What the exercise asks:
Copy out all of the material exactly.

Provided data:
-=-=-=-=-

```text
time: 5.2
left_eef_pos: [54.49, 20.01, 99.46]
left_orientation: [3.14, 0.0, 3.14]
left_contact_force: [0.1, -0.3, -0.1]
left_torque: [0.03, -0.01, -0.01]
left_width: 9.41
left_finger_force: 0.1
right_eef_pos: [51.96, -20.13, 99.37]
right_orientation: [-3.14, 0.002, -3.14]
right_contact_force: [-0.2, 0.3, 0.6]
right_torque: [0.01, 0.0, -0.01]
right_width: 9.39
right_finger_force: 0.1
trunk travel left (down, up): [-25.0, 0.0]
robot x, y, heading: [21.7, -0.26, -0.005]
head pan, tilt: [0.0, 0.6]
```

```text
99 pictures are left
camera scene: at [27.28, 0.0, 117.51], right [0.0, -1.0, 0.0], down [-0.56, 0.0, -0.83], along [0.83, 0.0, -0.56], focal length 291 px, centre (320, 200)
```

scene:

-=-=-=-=-

Answer:
```text
time: 5.2
left_eef_pos: [54.49, 20.01, 99.46]
left_orientation: [3.14, 0.0, 3.14]
left_contact_force: [0.1, -0.3, -0.1]
left_torque: [0.03, -0.01, -0.01]
left_width: 9.41
left_finger_force: 0.1
right_eef_pos: [51.96, -20.13, 99.37]
right_orientation: [-3.14, 0.002, -3.14]
right_contact_force: [-0.2, 0.3, 0.6]
right_torque: [0.01, 0.0, -0.01]
right_width: 9.39
right_finger_force: 0.1
trunk travel left (down, up): [-25.0, 0.0]
robot x, y, heading: [21.7, -0.26, -0.005]
head pan, tilt: [0.0, 0.6]
```

```text
99 pictures are left
camera scene: at [27.28, 0.0, 117.51], right [0.0, -1.0, 0.0], down [-0.56, 0.0, -0.83], along [0.83, 0.0, -0.56], focal length 291 px, centre (320, 200)
```

scene:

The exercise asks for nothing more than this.